According to a recently released report by the National Low Income Housing Coalition (NLIHC), there are only 35 "affordable and available" rental homes for every 100 "extremely low-income" renter households—a total shortage of 7.4 million. The NLIHC defines "extremely low-income" as at or below 30 percent of the median income or poverty line for a specific area. More than 70 percent of extremely low-income renter households are cost-burdened, with over half of their income allocated to housing—an unsafe financial predicament.
Every state, the report shows, has a short supply of affordable rentals, from a ratio of approximately six to 10 in Alabama to three to 20 in Nevada. The most challenged states are California, Arizona, Oregon, Colorado and Florida.
"The poorest households in our nation face the largest shortage of affordable and available rental housing and have more severe housing cost burdens than any other group," said Andrew Aurand, lead author of the report and vice president for Research at the NLIHC, in a statement on the report. "The shortage disappears for households higher up the income ladder."

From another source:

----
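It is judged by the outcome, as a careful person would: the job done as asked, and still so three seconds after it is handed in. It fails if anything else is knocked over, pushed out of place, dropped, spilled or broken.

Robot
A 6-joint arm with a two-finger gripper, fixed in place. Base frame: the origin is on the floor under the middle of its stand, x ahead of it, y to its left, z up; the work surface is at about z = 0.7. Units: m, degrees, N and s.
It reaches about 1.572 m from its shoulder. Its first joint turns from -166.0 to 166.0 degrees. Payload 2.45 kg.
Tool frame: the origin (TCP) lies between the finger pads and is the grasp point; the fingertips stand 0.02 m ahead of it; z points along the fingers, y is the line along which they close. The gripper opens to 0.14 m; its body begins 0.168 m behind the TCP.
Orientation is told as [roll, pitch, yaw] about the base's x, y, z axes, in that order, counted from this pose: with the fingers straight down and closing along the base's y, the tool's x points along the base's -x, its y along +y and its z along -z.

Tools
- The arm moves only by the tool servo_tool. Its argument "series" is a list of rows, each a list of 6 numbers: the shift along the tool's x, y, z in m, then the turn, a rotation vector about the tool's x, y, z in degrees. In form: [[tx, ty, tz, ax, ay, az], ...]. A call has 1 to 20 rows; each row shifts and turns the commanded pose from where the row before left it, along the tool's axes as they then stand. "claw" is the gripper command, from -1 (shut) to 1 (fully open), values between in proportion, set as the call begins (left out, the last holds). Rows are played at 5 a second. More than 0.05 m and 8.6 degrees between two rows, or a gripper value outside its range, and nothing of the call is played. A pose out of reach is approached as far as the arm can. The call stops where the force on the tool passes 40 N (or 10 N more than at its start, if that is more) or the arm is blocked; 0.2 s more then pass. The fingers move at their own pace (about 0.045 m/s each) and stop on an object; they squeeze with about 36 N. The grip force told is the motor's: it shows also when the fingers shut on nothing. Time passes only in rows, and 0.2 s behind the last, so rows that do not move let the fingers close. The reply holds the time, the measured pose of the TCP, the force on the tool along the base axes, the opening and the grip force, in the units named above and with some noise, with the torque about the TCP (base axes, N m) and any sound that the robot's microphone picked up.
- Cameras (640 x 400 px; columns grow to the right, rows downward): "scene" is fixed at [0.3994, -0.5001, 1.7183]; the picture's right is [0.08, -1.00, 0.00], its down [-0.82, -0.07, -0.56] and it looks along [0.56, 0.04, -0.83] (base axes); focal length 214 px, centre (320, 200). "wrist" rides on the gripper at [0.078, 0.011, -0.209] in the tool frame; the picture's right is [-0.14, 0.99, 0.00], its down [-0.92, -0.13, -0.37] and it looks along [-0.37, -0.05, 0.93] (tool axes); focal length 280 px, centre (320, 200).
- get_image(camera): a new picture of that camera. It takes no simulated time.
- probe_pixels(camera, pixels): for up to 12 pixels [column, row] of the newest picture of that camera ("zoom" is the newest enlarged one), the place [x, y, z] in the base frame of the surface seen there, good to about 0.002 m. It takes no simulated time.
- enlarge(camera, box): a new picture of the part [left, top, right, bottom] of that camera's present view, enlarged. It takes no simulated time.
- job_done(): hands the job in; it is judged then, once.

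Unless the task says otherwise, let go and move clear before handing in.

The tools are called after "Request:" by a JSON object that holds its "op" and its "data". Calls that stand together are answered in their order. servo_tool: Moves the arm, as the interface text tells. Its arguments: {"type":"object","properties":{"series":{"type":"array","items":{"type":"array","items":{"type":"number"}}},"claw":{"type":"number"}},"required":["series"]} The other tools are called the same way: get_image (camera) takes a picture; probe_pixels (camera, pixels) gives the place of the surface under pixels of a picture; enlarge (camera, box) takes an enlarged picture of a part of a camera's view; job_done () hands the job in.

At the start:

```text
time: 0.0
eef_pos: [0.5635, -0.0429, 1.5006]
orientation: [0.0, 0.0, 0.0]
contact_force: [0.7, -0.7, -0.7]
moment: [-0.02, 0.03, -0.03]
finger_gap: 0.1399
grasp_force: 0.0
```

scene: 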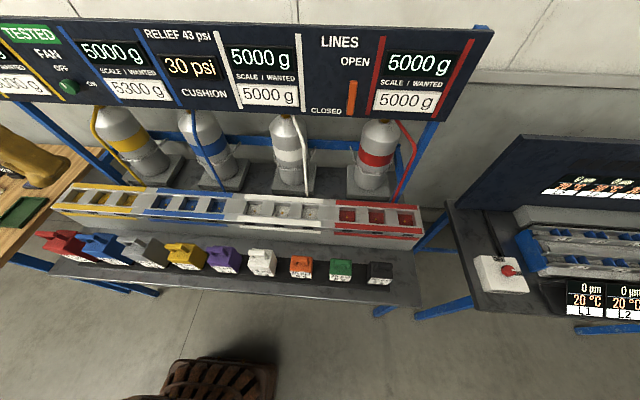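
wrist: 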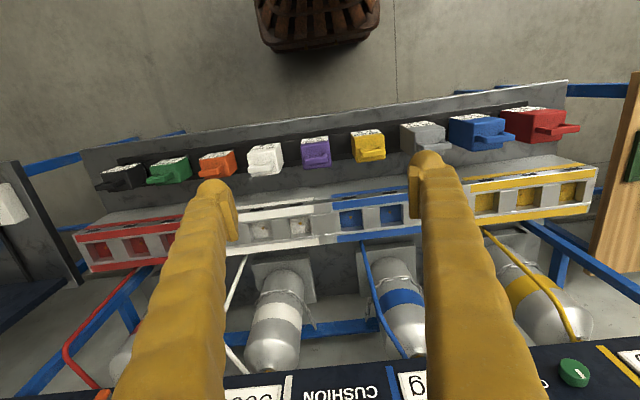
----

The report, "The Gap: A Shortage of Affordable Homes," underscores a call for changes at the federal level.
"Tax reform provides Congress the perfect opportunity to enact modest changes to housing tax expenditures, particularly to the highly regressive mortgage interest deduction, to generate billions in savings that could support housing affordability for our nation's lowest income households," said Diane Yentel, president and CEO of the NLIHC, in the statement.